> **Provided passage**:

Como ocorre a muita gente, por muitos anos ser escritora foi minha identidade secreta. Aquela que eu só revelava aos amigos íntimos, nos momentos de fabulação. Com as primeiras publicações – um conto em uma antologia aqui, um prêmio literário ali –, ganhei coragem para sair do armário artístico, passei a me autodeclarar, ainda que na sombra. Hoje, aos trinta e um anos, não me defino de outra forma.
E você vive disso, ou faz mais alguma coisa? A pergunta é natural. Às vezes digo que sou jornalista, embora tenha deixado o jornalismo há tempos. Às vezes faço uma gracinha e digo que sou Uber das letras, o que é verdade. Queria poder responder que essa é sim a única coisa na minha lista de afazeres, mas infelizmente está longe de ser a realidade. A maioria dos escritores brasileiros vende tão pouco que não daria para fazer uma compra do mês com os royalties que chegam. Eu vivo de literatura, isso é verdade. Nada mais me inspira ou me motiva tanto. Para me sustentar, no entanto, tenho outros tantos trabalhos.
Para quem não está familiarizado, aqui vai uma breve explicação sobre quanto dinheiro um escritor ganha, já que essa é uma das perguntas que mais recebo: o padrão é 10% em cima do preço de capa do livro. Aquele romance que custa R$ 50, portanto, vai render R$ 5 ao artista. É claro que essa é a realidade de editoras mais tradicionais, de médio a grande porte, que conseguem arcar com tiragens maiores. Em muitas casas editoriais pequenas, a porcentagem pode não existir, ou ser condicionada à venda de exemplares.
O acerto depende das editoras. Algumas pagam de seis em seis meses, outras a cada trimestre. No caso das grandes casas, como a Companhia das Letras, em geral os autores recebem um adiantamento, que funciona como uma espécie de pagamento antecipado pela aquisição da obra, que depois será descontado do dinheiro da venda.
Ou seja, ganha-se muito pouco vendendo livros, até porque as tiragens para autores nacionais são modestas e levam uma eternidade para esgotar. Existem, porém, os pontos fora da curva, autores que acabam vendendo extraordinariamente bem, e assim conseguem uma boa grana. Artistas independentes também têm a possibilidade de ganhar mais, embora também precisem investir mais. Gente premiada e estabelecida consegue tirar um quinhão razoável, ainda que pouco perto do tempo e esforço envolvidos.
Para nossa alegria, a venda de livros não é a única forma de ganhar dinheiro no ramo. Escritores profissionais também podem levantar alguns cascalhos participando de eventos, bienais e feiras do livro; vendendo os direitos de seus romances para o cinema ou a TV; ganhando prêmios ou comercializando os direitos de tradução para outras línguas. Embora mais difícil, esse é o tipo de coisa que rende um bom dinheiro extra. A outra esperança é ganhar na Mega-Sena.

> **Source material**:
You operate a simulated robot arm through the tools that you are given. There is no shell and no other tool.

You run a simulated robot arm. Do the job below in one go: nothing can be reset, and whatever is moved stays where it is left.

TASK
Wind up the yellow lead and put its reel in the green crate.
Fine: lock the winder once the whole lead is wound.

> **What this exercise asks**:
1. Pull out the sentences of the provided passage that run from "Para quem não" through "venda de exemplares." and give them unchanged.
2. Go on with the provided passage that begins "Como ocorre a" from its last line.

> **Responses in order**:
1.
Para quem não está familiarizado, aqui vai uma breve explicação sobre quanto dinheiro um escritor ganha, já que essa é uma das perguntas que mais recebo: o padrão é 10% em cima do preço de capa do livro. Aquele romance que custa R$ 50, portanto, vai render R$ 5 ao artista. É claro que essa é a realidade de editoras mais tradicionais, de médio a grande porte, que conseguem arcar com tiragens maiores. Em muitas casas editoriais pequenas, a porcentagem pode não existir, ou ser condicionada à venda de exemplares.

2.
A verdade é que escritores e escritoras costumam ter várias ocupações para pagar os boletos. Muitos são jornalistas, professores, roteiristas ou tradutores. Há quem ministre oficinas de escrita, cursos e ofereça serviços de mentoria. Outros, como eu, alugam suas palavras para as coisas mais insólitas – um dos meus trabalhos fixos, por exemplo, é como tradutora e redatora de testes de Facebook. Sim, sabe aqueles testes que a sua tia compartilha? Pessoas como eu escrevem os resultados (e acho que é o melhor freela que já tive). Também conheço colegas que já trabalharam escrevendo horóscopos e significados dos sonhos para revistas.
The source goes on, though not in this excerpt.